Sasson raised five grounds: (1) the court lacked jurisdiction under Section 280 of the Insolvency and Economic Rehabilitation Law, 5778-2018 to consolidate before an opening order had been issued against him; (2) case law requires a temporal nexus between the two sets of proceedings, which was absent here; (3) the court’s immediate consolidation order exceeded the trustees’ own request; (4) Civil Procedure Regulations 50(3) entitled him to respond to the Official Receiver’s submission and to the court’s December 7 decision before it became final; and (5) the creditor’s underlying petition against him lacked any legitimate business rationale.
The Court’s Holding
Justice David Mintz denied the petition for leave to appeal. He reaffirmed the well-established principle that insolvency courts possess broad discretion by reason of their specialized expertise, intimate familiarity with each stage of the proceeding, and direct impression of the parties, and that an appellate court will intervene only in exceptional cases — a standard that is even more demanding where, as here, the challenged ruling is a procedural case-management decision. The Court found no such exceptional circumstances warranting intervention.
Addressing the merits in the alternative (obiter), the Court rejected all five arguments. On jurisdiction, it held that Section 280 empowers the court to consolidate from the moment a petition for an opening order is filed, not only after the order has been granted. Section 4 of the Law defines “insolvency proceedings” as commencing upon the filing of such a petition, and the closing words of Section 280 — which expressly authorize consolidation even when the petition is filed at the very moment the company’s proceedings are opened — confirm that no prior individual opening order is required. On the temporal-nexus argument, the Court found that Sasson had provided no authority establishing such a threshold requirement, and that the statute’s own language (permitting consolidation even at the moment of the company’s opening) affirmatively shows that any temporal gap between the two proceedings is at most one factor in the overall efficiency analysis, not a barrier. The Court also found no procedural error: Civil Procedure Regulations 50(2)–(3) give the court discretion to determine which submissions require responses; they do not confer on a party an automatic right to reply to a co-respondent’s submission or, still less, to “respond” to a court decision — the proper vehicle for the latter being an appeal, which Sasson had already filed. Finally, the Court declined to reach Sasson’s challenge to the underlying creditor’s petition, noting that the impugned decision concerned consolidation only, and that any challenge to the opening-order decision should have been brought by a separate, timely appellate filing.
No costs were awarded, as no response had been requested from the respondents.
Key Takeaways
- A court presiding over a corporate insolvency may order consolidation with a related individual’s insolvency proceedings as soon as a petition to open proceedings against that individual has been filed — it need not wait for a formal opening order to be issued against the individual.

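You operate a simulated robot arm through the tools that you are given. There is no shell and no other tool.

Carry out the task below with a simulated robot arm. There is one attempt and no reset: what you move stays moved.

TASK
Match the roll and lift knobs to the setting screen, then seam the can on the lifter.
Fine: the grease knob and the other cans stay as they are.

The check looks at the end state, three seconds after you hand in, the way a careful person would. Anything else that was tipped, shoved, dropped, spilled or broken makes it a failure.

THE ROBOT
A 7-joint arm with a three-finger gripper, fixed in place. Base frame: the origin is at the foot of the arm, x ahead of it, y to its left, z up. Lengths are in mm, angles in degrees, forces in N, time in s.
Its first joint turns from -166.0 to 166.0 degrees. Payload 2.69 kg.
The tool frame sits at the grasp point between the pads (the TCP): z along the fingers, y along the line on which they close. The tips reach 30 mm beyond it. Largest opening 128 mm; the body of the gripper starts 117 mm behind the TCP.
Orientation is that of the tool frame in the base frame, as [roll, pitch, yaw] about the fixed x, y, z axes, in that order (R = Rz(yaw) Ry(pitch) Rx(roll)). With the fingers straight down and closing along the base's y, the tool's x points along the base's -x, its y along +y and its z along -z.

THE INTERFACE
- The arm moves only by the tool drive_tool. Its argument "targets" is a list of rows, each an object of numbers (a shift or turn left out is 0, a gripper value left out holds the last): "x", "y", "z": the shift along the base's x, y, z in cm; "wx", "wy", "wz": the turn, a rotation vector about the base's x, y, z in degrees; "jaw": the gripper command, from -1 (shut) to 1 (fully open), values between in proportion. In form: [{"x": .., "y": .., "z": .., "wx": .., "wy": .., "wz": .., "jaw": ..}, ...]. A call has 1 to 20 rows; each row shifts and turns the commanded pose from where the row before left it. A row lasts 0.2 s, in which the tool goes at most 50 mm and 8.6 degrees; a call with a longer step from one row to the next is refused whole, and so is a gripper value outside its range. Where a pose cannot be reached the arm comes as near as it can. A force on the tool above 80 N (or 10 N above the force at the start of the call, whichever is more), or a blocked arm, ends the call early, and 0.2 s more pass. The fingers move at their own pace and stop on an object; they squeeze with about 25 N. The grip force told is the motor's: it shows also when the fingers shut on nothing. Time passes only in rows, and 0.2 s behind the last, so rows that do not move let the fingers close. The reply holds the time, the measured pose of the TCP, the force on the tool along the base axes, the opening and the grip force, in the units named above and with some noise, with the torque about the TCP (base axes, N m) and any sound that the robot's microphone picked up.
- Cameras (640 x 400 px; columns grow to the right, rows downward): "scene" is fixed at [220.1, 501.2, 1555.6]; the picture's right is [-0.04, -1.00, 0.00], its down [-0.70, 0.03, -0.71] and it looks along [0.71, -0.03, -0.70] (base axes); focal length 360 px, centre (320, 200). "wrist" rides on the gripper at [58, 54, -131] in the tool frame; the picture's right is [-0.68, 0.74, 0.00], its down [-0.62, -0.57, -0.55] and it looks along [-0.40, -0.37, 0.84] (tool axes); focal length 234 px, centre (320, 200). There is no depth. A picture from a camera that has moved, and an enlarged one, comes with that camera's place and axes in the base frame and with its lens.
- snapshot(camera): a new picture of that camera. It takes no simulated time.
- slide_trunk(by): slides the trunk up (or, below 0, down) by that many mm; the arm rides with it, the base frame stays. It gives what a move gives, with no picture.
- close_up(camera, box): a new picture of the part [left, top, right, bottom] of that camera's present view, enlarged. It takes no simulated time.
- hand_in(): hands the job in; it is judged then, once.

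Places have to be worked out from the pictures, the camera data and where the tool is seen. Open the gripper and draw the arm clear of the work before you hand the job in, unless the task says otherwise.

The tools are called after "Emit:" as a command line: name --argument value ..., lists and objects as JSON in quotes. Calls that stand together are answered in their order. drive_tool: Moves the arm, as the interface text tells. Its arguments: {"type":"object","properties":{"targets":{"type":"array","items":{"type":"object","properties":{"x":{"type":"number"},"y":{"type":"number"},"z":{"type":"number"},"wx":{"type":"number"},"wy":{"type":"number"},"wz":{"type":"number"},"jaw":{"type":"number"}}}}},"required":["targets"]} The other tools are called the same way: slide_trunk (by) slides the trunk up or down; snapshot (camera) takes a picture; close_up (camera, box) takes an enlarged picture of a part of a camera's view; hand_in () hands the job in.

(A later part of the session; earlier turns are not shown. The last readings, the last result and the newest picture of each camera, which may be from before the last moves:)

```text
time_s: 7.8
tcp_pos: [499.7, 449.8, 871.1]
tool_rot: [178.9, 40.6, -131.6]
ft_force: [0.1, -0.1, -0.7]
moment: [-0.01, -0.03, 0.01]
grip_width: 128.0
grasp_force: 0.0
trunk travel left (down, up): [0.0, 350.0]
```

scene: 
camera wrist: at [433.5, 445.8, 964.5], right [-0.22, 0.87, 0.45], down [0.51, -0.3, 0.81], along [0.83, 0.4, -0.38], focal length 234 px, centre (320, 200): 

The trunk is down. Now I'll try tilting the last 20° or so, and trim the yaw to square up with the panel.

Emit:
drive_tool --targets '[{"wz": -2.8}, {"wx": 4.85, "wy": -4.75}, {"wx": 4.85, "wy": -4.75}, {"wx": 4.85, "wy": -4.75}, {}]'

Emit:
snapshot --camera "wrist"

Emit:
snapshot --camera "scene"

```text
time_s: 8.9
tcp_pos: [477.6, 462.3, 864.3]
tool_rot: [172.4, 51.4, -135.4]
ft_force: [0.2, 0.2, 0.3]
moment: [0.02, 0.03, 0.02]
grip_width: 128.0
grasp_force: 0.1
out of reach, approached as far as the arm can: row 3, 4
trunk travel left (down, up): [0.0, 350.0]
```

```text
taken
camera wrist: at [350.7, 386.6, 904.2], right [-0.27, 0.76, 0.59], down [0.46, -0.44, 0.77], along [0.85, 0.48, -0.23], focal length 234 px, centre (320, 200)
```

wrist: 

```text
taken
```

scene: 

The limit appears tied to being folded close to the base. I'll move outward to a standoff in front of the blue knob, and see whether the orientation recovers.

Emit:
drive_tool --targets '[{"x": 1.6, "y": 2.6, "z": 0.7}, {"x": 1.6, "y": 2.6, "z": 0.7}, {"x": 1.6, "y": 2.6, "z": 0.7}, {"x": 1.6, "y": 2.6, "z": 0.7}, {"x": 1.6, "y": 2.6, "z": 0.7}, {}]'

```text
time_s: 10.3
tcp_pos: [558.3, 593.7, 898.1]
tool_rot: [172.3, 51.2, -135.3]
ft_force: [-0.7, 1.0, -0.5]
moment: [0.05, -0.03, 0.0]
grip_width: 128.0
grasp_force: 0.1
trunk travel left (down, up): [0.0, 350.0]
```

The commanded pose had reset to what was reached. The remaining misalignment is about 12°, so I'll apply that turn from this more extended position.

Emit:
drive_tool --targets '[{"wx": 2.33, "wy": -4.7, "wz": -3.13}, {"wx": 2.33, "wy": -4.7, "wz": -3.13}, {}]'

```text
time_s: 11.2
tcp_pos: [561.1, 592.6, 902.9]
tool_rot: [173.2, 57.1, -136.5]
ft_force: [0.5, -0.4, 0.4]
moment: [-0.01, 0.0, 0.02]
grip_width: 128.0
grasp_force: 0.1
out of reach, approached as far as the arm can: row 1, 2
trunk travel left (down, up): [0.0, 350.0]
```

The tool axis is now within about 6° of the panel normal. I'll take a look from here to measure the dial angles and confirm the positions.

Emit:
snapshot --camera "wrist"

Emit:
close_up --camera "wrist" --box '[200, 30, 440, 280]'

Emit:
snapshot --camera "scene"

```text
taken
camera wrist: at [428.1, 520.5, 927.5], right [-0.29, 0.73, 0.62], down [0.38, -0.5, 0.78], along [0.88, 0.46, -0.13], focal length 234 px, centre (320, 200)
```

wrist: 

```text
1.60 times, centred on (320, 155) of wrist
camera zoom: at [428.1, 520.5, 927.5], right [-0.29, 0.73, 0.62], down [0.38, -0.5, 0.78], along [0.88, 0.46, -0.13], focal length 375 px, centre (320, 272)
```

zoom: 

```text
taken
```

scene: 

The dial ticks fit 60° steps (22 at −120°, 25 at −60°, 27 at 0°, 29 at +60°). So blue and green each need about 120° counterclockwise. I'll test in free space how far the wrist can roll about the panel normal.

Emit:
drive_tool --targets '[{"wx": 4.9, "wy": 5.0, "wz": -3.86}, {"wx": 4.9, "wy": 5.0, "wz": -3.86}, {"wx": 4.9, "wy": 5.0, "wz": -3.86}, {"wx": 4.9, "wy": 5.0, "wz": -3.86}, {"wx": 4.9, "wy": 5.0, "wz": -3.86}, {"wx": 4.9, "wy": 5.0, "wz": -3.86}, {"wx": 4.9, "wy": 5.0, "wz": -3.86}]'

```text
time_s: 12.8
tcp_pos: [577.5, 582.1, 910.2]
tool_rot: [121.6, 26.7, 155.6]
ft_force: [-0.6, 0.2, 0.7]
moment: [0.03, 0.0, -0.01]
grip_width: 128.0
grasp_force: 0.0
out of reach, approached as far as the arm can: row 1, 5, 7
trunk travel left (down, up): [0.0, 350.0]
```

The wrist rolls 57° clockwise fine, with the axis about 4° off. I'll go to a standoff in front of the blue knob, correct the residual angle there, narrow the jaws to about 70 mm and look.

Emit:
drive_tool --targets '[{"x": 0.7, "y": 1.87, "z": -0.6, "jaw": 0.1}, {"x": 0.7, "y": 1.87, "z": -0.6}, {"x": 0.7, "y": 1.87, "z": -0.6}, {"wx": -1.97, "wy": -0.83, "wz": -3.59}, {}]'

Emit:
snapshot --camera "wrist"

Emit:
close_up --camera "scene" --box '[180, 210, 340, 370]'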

- There is no categorical requirement that the individual’s and the company’s proceedings be temporally proximate; any gap in timing is merely one factor in the broader efficiency analysis mandated by Section 280, and its absence alone cannot defeat a consolidation motion.
- Civil Procedure Regulations 50(2)–(3) give courts discretion to manage which submissions invite replies; they do not create an absolute right for a party to file a rejoinder to another respondent’s submission or to “challenge” a court ruling through additional briefing — the proper remedy is an appeal.
- Procedural case-management decisions by insolvency courts are subject to an especially deferential standard of appellate review, and a court may craft a procedural timetable that departs from the specific mechanism proposed in the underlying motion.
Why It Matters
This decision settles a previously open question under the Insolvency and Economic Rehabilitation Law, 5778-2018 about when consolidation of corporate and individual proceedings may be ordered. By anchoring the court’s authority in the statutory definition of “insolvency proceedings” — which begins at the filing of a petition, not the issuance of an order — the Supreme Court removes a procedural loophole that controlling shareholders might otherwise exploit to delay consolidation and maintain parallel, potentially inconsistent proceedings before different courts.
The ruling also signals a broadly permissive approach to the use of Section 280 as a tool for achieving procedural efficiency in complex insolvency cases involving intertwined corporate and personal debts. Practitioners advising controlling shareholders or guarantors of insolvent companies should be aware that consolidation can be sought and granted at the earliest stages of proceedings, and that challenges to such orders face a high appellate threshold given the specialized discretion afforded to insolvency courts.